Oberlin was the first place I created a home outside of the place where I grew up. I’m really nervous to start again. Through the transition, I’m keeping my loved ones close. The day after graduation, after a long hug at the airport, my mom Heidi held my hands in hers. “Look at the beautiful life you created at Oberlin,” she said, smiling. “If you did it once, you can do it again.”

When I first arrived at college, I was pretty scared. I recognized few faces around campus. I found myself pretending to see people I knew from home everywhere. Someone with brown hair at the coffee shop, face turned away, was my best friend from home, ready to come over at any moment. The woman waiting in line for the bathroom looked like my aunt, if I squinted a little. The dude in my Spanish class was an acquaintance from high school, who I knew would have my back if I needed him. Soon, I replaced these imagined glimpses of home with real Obies, recognizing the faces around me. Knowing that they would catch me if I fell.
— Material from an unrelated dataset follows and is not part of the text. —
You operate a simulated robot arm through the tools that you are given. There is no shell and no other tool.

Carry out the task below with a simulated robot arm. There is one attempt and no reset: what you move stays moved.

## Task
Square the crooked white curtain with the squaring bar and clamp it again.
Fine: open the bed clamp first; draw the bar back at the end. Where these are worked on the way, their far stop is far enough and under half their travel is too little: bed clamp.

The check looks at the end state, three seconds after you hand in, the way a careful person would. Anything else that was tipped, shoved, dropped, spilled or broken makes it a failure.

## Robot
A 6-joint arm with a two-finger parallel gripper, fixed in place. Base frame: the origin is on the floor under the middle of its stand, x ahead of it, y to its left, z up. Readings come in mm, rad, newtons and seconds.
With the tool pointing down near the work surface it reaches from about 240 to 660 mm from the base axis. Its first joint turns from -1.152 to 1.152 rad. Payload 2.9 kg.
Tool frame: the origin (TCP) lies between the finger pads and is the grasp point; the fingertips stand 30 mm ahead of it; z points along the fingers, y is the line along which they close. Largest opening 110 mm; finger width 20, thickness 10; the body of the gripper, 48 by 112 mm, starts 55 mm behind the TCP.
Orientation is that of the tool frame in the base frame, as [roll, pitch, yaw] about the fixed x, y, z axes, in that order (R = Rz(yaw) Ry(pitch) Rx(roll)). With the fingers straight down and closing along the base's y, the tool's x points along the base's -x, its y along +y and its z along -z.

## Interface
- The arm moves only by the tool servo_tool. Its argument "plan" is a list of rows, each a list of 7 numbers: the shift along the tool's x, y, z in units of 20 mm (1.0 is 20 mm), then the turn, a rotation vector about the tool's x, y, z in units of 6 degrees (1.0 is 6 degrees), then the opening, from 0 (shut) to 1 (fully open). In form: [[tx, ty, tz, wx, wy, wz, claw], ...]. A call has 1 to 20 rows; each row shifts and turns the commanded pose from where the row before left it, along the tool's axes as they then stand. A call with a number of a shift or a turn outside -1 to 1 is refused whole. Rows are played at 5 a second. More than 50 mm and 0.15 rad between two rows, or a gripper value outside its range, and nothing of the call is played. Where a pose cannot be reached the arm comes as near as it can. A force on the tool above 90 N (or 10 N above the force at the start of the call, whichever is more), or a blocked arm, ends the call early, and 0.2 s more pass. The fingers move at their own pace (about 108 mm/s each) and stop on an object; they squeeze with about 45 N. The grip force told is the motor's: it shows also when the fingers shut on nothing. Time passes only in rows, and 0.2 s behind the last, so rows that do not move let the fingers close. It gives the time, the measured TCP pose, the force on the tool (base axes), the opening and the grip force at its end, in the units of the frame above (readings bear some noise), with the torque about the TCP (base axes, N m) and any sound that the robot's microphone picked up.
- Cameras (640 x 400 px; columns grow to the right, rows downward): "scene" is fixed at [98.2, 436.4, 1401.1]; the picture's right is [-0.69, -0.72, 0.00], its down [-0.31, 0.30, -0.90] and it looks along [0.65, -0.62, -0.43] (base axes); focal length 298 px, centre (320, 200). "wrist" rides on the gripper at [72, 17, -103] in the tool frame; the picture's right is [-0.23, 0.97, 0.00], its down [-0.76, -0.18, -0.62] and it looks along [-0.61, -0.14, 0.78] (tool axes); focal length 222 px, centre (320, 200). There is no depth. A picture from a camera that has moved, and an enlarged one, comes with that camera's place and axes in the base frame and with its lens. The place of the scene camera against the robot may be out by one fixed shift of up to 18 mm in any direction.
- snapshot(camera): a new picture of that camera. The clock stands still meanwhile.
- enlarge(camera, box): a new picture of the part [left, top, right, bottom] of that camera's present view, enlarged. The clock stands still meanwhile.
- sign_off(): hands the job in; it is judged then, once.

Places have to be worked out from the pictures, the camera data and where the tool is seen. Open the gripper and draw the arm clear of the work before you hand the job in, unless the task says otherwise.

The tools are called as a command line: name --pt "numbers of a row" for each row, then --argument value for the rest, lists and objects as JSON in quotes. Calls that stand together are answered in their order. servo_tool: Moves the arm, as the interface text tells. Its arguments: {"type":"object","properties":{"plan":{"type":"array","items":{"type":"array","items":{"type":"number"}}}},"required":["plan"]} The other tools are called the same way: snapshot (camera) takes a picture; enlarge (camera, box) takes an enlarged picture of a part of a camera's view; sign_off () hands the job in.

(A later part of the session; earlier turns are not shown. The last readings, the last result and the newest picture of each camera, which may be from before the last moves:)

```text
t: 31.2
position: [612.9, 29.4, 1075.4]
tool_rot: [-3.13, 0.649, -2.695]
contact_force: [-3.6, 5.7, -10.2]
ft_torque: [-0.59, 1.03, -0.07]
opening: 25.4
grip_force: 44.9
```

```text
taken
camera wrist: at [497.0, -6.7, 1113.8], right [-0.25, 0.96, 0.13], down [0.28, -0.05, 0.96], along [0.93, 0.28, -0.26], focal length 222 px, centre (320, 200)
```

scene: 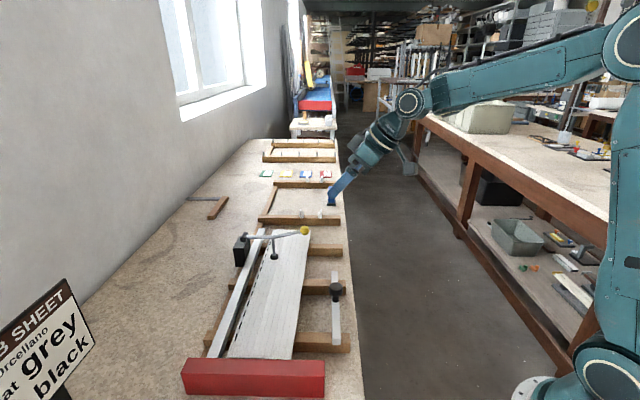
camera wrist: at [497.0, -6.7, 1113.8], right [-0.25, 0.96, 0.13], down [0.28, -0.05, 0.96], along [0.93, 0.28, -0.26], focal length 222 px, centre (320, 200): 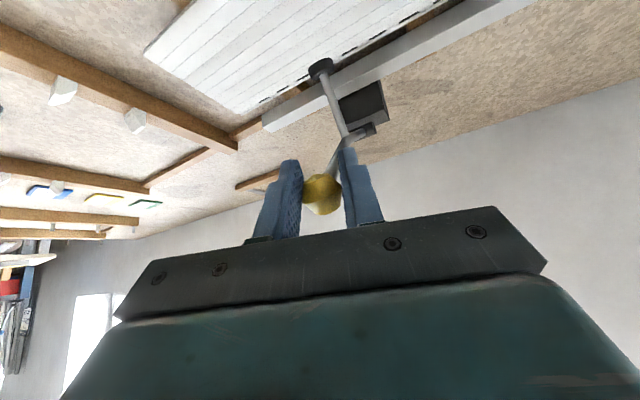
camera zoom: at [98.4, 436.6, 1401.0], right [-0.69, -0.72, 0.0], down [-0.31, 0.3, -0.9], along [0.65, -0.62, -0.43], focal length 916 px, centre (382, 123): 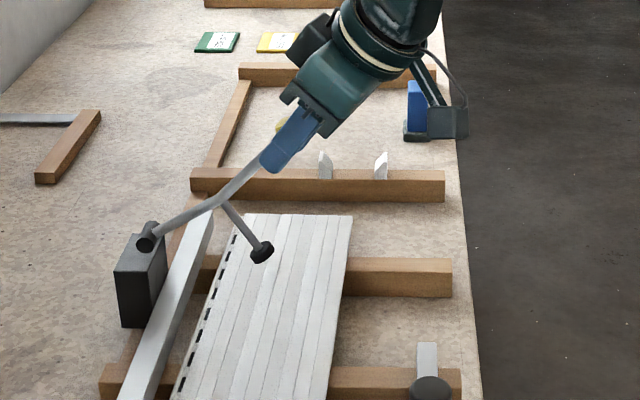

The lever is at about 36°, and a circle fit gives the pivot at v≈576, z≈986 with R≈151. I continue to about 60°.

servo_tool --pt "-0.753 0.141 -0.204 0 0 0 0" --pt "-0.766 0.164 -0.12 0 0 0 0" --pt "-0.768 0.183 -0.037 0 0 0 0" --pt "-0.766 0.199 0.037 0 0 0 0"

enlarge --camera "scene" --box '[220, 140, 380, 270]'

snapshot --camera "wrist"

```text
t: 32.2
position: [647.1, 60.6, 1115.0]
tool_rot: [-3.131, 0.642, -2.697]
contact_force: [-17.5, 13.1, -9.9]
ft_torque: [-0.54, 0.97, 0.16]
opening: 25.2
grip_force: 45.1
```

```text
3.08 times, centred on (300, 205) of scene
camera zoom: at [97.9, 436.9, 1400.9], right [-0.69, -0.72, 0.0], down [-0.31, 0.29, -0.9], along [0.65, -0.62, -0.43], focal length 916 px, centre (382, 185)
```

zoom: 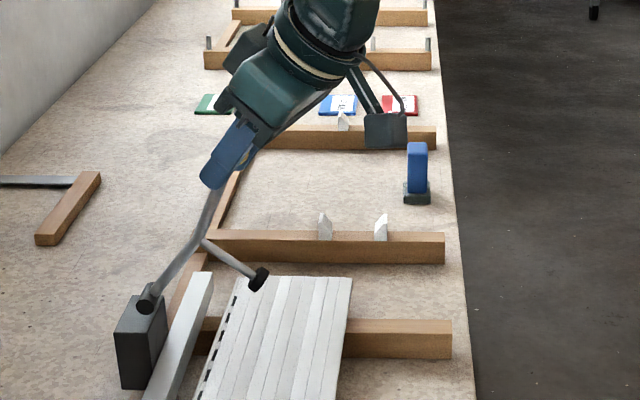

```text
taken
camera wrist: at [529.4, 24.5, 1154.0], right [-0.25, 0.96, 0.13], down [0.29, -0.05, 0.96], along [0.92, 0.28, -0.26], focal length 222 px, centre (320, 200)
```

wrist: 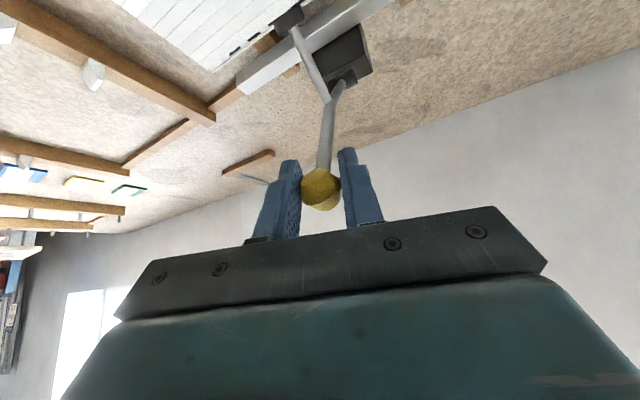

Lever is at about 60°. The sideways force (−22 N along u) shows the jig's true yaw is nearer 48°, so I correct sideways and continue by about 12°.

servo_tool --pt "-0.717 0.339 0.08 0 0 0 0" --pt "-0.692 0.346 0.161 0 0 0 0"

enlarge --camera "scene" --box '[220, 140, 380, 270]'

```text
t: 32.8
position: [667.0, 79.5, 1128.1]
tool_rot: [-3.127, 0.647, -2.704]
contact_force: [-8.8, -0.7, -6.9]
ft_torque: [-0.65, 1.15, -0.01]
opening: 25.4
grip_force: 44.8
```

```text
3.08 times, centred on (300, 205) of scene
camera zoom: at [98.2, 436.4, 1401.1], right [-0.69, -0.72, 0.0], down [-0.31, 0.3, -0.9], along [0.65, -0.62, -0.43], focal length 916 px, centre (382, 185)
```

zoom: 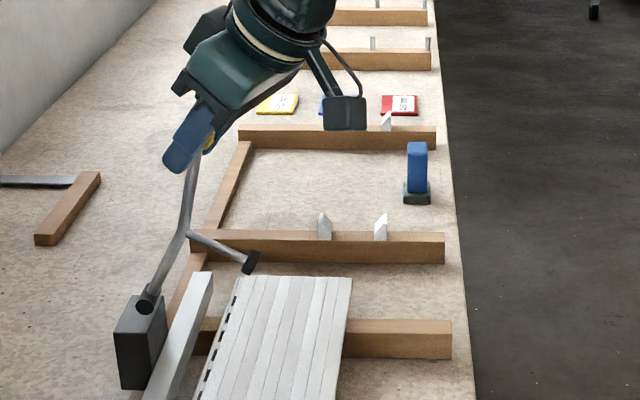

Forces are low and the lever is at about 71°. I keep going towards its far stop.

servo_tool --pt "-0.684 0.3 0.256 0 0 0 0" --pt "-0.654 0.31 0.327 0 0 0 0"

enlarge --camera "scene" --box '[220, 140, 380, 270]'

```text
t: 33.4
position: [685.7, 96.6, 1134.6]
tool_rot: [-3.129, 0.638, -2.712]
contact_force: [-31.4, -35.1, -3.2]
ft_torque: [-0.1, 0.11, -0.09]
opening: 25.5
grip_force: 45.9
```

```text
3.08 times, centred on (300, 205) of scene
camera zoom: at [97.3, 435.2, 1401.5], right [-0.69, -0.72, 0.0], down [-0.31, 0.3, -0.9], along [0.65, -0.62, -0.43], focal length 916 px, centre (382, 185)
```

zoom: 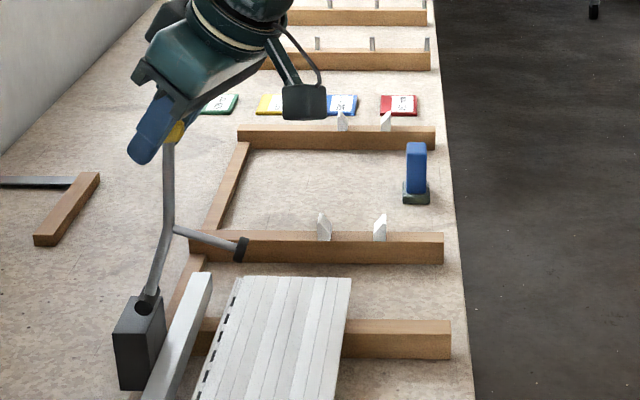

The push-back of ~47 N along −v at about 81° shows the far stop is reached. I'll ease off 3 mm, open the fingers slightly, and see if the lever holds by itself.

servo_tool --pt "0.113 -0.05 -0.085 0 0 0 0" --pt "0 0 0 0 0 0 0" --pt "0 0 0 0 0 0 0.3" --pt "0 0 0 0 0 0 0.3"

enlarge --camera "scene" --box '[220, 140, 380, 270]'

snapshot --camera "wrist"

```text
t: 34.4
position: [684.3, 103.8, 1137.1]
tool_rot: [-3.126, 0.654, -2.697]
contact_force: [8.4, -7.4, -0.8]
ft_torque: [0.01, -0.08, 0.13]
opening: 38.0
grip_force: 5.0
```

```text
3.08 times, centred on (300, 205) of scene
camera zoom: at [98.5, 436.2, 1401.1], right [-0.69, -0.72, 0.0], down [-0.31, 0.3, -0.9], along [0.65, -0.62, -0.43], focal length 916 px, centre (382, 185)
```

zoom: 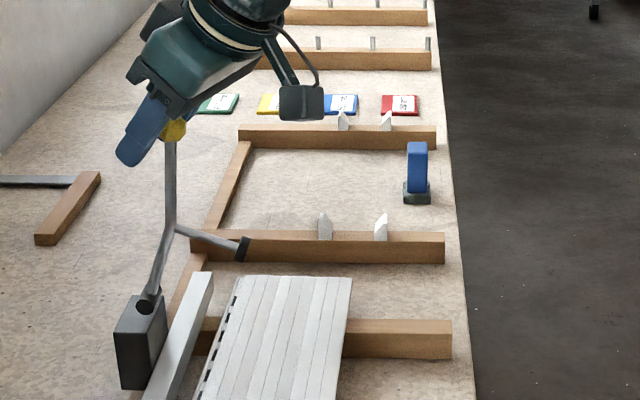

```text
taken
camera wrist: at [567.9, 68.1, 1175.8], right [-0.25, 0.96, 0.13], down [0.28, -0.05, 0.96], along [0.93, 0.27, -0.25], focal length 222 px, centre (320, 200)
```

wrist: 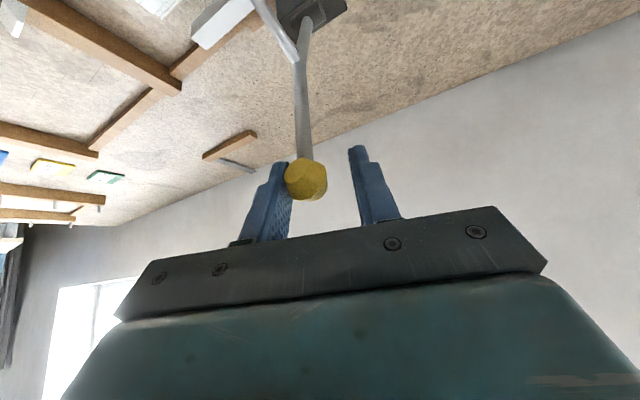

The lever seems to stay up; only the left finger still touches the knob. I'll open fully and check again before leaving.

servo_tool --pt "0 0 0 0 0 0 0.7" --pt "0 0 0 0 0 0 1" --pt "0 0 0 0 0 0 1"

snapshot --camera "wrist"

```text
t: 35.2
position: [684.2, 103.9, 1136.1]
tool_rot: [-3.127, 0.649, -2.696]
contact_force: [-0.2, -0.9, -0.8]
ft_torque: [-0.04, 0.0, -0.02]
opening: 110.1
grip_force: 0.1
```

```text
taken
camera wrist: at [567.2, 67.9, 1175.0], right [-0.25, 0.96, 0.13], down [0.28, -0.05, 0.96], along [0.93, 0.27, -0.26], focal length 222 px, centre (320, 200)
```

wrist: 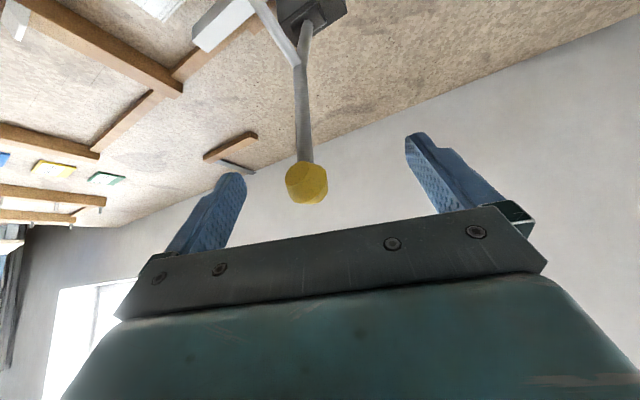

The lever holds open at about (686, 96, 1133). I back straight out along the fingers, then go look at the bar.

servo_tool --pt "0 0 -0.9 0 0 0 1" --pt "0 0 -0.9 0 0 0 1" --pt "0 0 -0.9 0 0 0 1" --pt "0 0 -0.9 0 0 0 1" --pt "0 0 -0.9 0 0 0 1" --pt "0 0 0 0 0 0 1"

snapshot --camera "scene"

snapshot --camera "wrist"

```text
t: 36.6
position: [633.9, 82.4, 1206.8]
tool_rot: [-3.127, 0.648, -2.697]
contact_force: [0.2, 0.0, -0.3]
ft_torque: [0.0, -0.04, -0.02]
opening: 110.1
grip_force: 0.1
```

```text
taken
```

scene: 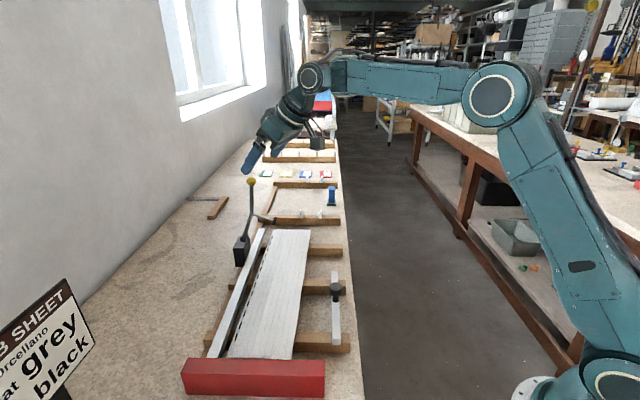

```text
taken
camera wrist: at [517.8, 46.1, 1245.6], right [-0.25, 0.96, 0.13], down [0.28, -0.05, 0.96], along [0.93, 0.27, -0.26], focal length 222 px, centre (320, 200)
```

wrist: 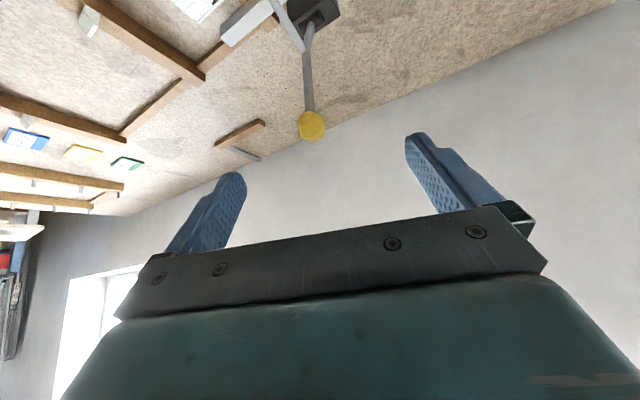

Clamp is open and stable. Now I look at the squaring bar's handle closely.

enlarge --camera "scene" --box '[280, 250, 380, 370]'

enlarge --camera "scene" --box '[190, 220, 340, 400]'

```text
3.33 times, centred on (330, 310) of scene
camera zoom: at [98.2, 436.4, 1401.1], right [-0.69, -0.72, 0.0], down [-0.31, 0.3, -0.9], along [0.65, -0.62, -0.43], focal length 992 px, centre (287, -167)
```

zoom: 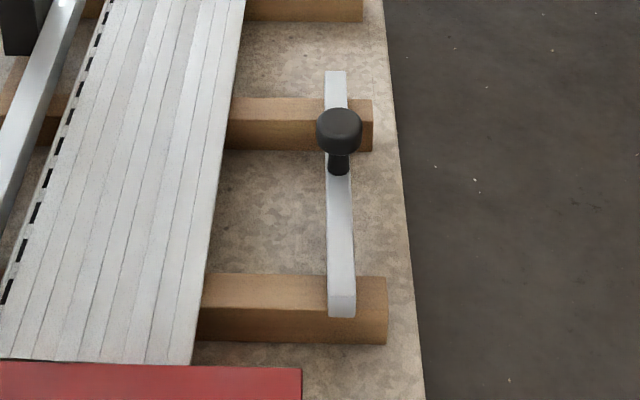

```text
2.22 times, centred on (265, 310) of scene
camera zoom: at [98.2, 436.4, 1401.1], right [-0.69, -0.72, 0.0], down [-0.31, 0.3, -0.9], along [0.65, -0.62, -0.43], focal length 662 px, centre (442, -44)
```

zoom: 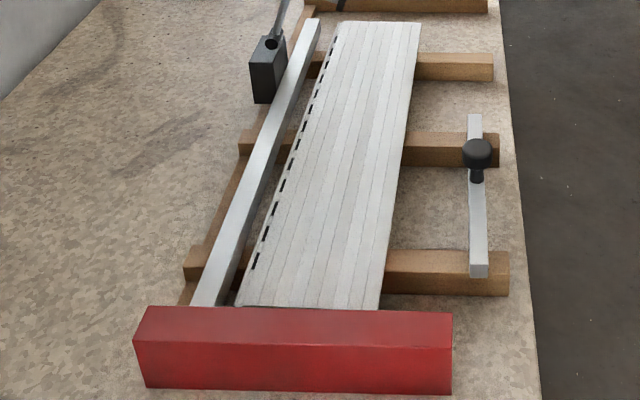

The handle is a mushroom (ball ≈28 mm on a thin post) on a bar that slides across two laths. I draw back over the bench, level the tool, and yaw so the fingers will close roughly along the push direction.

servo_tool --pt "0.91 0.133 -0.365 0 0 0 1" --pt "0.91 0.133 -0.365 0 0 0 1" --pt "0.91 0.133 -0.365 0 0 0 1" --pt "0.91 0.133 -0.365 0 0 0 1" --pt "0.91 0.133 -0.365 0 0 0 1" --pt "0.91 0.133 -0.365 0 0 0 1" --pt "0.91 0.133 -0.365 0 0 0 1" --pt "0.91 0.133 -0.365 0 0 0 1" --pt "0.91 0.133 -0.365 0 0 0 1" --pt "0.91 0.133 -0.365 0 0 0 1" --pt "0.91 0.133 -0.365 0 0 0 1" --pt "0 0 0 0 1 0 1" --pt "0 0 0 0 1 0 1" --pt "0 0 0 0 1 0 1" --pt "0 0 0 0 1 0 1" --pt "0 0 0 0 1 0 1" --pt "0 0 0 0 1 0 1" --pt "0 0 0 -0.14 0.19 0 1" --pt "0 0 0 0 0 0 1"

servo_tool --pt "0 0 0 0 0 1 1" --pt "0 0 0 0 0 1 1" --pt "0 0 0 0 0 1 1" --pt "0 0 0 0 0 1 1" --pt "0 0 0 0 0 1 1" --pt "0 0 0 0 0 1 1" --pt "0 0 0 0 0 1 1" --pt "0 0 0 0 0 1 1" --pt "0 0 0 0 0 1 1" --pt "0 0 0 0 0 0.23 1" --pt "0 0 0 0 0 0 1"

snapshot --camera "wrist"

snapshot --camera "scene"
On graduation day, I walked across the stage and smiled out into a sea of my friends, my beautiful Obies, my community cheering me on. The faces that I’ll now pretend to see wherever I go, whenever I need a burst of confidence and a reminder that there are many people who love and support me.

In Oberlin, I found a home that I will carry with me for the rest of my life. Thank you so much for reading this blog and coming with me on this wild journey. To my sweet Obies, thank you for seeing me, for teaching me, for loving me just as I am. Lots of love, Oberlin. I’ll see you later.

Kira and friends standing in grassy area at graduation. Photo
With my amazing friends Yasmine, Joey, and Hanne on graduation day.